Use highpass filters on tracks that don’t need higher frequencies, usually guitars (electrics especially, acoustic guitars less so), kick drums, bass guitars, toms and even vocals. Set the high-pass at 15 kHz or so and work your way down until it starts affecting the mix. Another dose of reality – you probably don’t need much above 15 kHz unless your target audience includes dogs. You probably can’t hear them anyway, and too many highs can lead to harshness and high-end distortion.

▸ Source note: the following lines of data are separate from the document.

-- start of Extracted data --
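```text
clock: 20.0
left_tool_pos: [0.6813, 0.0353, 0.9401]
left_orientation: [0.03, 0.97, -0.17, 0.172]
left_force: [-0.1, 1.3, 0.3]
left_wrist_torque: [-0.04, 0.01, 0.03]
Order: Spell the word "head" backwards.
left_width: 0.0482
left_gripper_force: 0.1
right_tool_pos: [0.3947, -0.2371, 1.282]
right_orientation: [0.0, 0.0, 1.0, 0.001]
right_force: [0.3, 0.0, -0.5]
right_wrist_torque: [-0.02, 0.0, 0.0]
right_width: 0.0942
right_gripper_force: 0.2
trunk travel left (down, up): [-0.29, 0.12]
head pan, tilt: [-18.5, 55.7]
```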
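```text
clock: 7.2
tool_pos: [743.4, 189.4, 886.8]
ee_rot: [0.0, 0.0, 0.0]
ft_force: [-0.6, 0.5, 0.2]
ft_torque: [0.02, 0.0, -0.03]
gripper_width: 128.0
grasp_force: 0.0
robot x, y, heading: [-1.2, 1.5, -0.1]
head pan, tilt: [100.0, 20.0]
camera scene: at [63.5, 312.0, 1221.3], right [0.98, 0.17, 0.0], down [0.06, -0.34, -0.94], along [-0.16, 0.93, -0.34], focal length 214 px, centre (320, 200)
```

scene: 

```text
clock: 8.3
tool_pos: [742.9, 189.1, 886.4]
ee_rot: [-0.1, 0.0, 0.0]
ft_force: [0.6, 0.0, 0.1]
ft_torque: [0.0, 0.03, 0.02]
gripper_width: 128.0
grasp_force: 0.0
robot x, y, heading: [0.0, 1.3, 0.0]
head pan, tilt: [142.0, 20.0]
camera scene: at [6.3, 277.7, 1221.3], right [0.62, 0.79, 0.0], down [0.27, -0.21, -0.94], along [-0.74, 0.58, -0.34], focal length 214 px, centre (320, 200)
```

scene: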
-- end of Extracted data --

Once you’ve got some basic equalization taken care of, it’s time to check out dynamics. As a rule each raw track should be consistent in volume throughout the song. The section where the vocalist is breathy should be approximately the same volume as where they are screaming their lungs out. The brain thinks the breathy section is quieter, but it’s really just different frequencies and dynamics (lower RMS). Your sequencer software should have a “clip gain” automation envelope that you can apply to the individual clips. (They may also be called pre-fader envelopes.) Use these to smooth out tracks before you go for a compressor plug-in. The end result should be that each note is the same volume, but the articulation doesn’t suffer from being over-compressed.

You will need to use compression to keep the kick and snare in line. Use a slow attack (~10ms) to keep the punch, and watch your release times – too long and you’ll cut the next hit. Bass guitar compression is pretty much a given, but you can be more liberal with it. Acoustic guitars need compression, but remember when strummed they are very percussive and need a generous attack time (several milliseconds) and a careful release time to avoid cutting down the next beat.

If there’s something in particular you want to bring out, like a solo, turn down the other non-bass/drums tracks a little bit and turn up the solo track a little bit. For example, once the vocalist starts singing, you can turn the instrument bed (but not the bass guitar or drums!) 1 or 2 dB. No one will notice, and you’ve already played that killer guitar riff 8 times, so it’s in people’s heads. They don’t really need to hear it again until the next verse.

To check your progress, put a single band compressor on the master bus. Turn up your tracks (or busses if you use them) and listen for rude instruments. The kick drum, bass guitar and chugging electric guitars are likely to be culprits here. You should also listen to the mix in a car, if at all possible. Car stereos will bring out muddy bass, clangy midrange and piercing highs in a hurry. If the RMS level is high enough and you still like the sound, then good for you. If not, start at the beginning and cut those frequencies some more. Only boost a frequency if there’s something specific you are trying to bring out, and a little bit goes a long way.

At this point you need to decide whether to master the mix yourself or not. My advice on this is if the target media is MP3/WMA, then you should master the track yourself. If the target media is a professional CD, then get a professional to master it. (Hint: if you have to ask, it’s not you.) For a demo CD, it’s a toss up. A professional master is going to sound better to someone going through stacks of demo CDs, but it will cost you, and the mix quality will make or break the track anyway.

If you are going to “master” the mix yourself, there’s no better place than right in your sequencer. A multi-band compressor is a good start, and your frequency analyzer should go right in front of it so you can see what frequencies might be getting out of control (probably the low ones). At this point you should only concern yourself with RMS vs. an over-compressed sound and the general color of the song.

If you send your mix out to be mastered, be aware that they can’t do much with a mix that’s too hot. You also need to get rid of that compressor on the master bus. If the mastering guy doesn’t tell you exactly what he wants volume-wise, you should make sure your peaks are no more than -4 dB and your RMS should probably go no higher than -14 dB.